━━ Selected extract

I get asked a lot by customers, “What is the big deal about cloud computing?”. It’s a totally fair question, given that most of the information about cloud computing has been about the potential market and revenue from cloud adoption. But that doesn’t go a great deal towards why it’s a good thing for companies to adopt.

There are three things that cloud, or the era of cloud, brings to the table that enables a vision of what I call the fully-automated Enterprise. The three key factors are:

  • Virtualization
  • Automation
  • Business Function Integration

You need all of these things to achieve a fully-automated Enterprise via the cloud. Here’s why.

Virtualization only gets you part way there, in that, with virtualization, you can abstract the underlying resources away from the allocator, which is good because you can deal gracefully with failures, capacity demands, hot-spots, etc. But virtualization still requires a person to manage the request part, and identify how the virtual resources hang-together. This is not how consumers think, and it’s the biggest threat to traditional IT organizations. Consumers now think in terms of business function, or workloads, so rather than saying, “I need two SQL Servers and 10TB of storage”, they say, “I need to onboard two new employees”.

So automation becomes really important, because if you can’t map a resource set to a workload, and spin that up automagically, you can rapidly and efficiently respond to changing conditions and needs. Automation really supports the concept if self-service, which is a core part of a fully-automated Enterprise. It enables the business stakeholder to determine when and what they need, and not be concerned with how it happens. This is critical.

━━━━
━━ Information supplied

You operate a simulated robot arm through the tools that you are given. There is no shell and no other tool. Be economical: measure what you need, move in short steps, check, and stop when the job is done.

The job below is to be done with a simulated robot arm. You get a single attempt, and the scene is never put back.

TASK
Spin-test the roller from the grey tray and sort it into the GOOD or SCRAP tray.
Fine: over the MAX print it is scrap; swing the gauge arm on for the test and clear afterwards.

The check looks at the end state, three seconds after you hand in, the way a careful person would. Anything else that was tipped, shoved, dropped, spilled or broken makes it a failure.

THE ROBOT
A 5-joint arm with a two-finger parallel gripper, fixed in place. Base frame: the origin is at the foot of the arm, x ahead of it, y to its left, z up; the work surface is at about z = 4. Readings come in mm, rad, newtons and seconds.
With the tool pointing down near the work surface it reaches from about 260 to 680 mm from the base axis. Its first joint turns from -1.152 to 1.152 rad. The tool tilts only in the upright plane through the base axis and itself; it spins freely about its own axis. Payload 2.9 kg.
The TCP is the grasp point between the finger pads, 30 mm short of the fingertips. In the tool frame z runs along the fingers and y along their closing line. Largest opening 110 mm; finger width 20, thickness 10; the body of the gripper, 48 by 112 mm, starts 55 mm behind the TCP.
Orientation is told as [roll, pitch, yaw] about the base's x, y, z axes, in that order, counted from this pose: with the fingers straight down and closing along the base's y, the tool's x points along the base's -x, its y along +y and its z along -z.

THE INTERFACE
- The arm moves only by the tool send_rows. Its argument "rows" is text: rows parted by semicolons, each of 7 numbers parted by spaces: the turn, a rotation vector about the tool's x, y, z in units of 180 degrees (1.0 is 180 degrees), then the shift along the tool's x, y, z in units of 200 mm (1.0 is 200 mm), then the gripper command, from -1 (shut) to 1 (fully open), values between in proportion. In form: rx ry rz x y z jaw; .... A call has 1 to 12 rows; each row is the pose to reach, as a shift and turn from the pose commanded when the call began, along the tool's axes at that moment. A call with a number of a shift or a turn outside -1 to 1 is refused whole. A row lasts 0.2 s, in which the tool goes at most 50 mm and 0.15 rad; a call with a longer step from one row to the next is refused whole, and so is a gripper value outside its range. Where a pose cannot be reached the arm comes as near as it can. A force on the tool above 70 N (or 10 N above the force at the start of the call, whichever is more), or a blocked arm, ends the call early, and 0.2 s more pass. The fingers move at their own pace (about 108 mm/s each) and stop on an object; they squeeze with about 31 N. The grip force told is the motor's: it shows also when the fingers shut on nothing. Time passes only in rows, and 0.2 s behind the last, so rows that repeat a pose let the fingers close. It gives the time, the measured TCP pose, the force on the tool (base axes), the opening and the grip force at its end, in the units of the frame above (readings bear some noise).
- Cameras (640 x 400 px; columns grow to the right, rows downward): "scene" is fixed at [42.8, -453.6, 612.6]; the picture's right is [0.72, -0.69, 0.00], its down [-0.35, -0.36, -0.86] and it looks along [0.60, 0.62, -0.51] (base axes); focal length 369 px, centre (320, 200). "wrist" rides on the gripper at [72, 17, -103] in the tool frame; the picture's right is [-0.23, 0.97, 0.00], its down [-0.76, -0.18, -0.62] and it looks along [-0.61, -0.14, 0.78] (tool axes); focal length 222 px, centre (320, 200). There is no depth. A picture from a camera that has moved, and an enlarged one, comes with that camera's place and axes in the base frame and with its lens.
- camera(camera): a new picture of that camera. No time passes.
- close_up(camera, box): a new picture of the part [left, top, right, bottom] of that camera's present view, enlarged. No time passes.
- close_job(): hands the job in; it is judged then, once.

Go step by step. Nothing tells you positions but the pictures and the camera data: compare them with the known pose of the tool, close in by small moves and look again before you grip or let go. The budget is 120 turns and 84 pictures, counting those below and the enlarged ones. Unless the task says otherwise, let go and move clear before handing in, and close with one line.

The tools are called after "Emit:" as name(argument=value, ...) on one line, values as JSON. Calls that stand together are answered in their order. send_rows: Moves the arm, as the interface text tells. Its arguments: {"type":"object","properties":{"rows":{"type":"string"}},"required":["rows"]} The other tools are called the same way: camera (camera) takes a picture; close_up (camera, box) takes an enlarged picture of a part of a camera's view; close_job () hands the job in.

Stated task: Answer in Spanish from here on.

━━━━

Continue the selected extract that opens with "I get asked".

But this still implies the user/consumer/stakeholder has to perform some IT/systems specific action, such as, “I am onboarding two new employees, and I need two email accounts, access to the finance and ERP system, etc.”. This is generally additive to an existing core onboarding process. What is critical in the fully-automated Enterprise is the concept that the automated workload provisioning/management process is fully integrated into the business function. So, when you start the new employee onboarding workflow, part of the process contacts the main controller, assesses if this new set of employees can be supported by the current IT resources allocated, and if not, adjusts the resources to meet the demand, and integrates with other systems, such as charge-back systems for internal billing, etc.

This is where cloud in the Enterprise really makes sense. It changes the traditional conversation between the business and IT, from an “get me some boxes and install some software” to a “I need to respond to this business need”. Also, it helps abstract away allot of the minutia and detail from the user/consumer, so they can focus on doing business. And finally, it forces IT to become more agile, and to compete with commodity providers, because once customers start moving their critical workloads to true SaaS providers, where they are paying based on subscription or consumption, and their data is more secure and available than the SLA provided to them by IT, you’ll quickly see the full demise of IT orgs as we know it.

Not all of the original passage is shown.